**Tasks for this exercise:**
(1) Set down the page as it stands from "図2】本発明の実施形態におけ" to "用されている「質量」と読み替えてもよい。", and nothing more.
(2) Give the continuation of the page.

**Page:**
図2】本発明の実施形態における補強用フィルムの別の一つの実施形態の概略断面図である。
図3】表面保護フィルムの一つの実施形態の概略断面図である。
図4】表面保護フィルムの別の一つの実施形態の概略断面図である。
図5】本発明の表面保護フィルム付補強用フィルムの一つの実施形態の概略断面図である。
【発明を実施するための形態】
【0019】
本明細書中で「質量」との表現がある場合は、従来一般に重さの単位として慣用されている「重量」と読み替えてもよく、逆に、本明細書中で「重量」との表現がある場合は、重さを示すSI系単位として慣用されている「質量」と読み替えてもよい。

**Information provided:**
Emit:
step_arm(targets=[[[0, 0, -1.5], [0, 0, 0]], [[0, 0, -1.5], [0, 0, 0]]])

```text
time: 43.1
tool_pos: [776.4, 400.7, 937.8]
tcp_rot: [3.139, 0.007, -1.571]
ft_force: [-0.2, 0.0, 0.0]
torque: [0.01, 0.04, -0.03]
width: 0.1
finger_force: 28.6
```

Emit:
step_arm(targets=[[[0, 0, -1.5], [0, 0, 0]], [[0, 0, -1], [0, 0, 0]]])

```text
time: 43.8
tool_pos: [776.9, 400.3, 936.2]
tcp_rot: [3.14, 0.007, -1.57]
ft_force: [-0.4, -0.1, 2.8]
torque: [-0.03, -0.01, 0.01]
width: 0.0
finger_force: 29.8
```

**Written answers:**
(1)
図2】本発明の実施形態における補強用フィルムの別の一つの実施形態の概略断面図である。
図3】表面保護フィルムの一つの実施形態の概略断面図である。
図4】表面保護フィルムの別の一つの実施形態の概略断面図である。
図5】本発明の表面保護フィルム付補強用フィルムの一つの実施形態の概略断面図である。
【発明を実施するための形態】
【0019】
本明細書中で「質量」との表現がある場合は、従来一般に重さの単位として慣用されている「重量」と読み替えてもよく、逆に、本明細書中で「重量」との表現がある場合は、重さを示すSI系単位として慣用されている「質量」と読み替えてもよい。

(2)
【0020】
本明細書中で「(メタ)アクリル」との表現がある場合は、「アクリルおよび/またはメタクリル」を意味し、「(メタ)アクリレート」との表現がある場合は、「アクリレートおよび/またはメタクリレート」を意味し、「(メタ)アリル」との表現がある場合は、「アリルおよび/またはメタリル」を意味し、「(メタ)アクロレイン」との表現がある場合は、「アクロレインおよび/またはメタクロレイン」を意味する。
【0021】
≪1.補強用フィルム≫
本発明の補強用フィルムは、基材層A1と粘着剤層A2を含む。本発明の補強用フィルムは、基材層A1と粘着剤層A2を有していれば、本発明の効果を損なわない範囲で、任意の適切な他の層を有していてもよい。代表的には、本発明の補強用フィルムは、基材層A1と粘着剤層A2とからなる。
【0022】
粘着剤層A2の表面には、保護のために、後述する剥離シートが設けられていてもよい。
【0023】
基材層A1の表面には、各種機能を付与するために、後述する機能層A3が設けられていてもよい。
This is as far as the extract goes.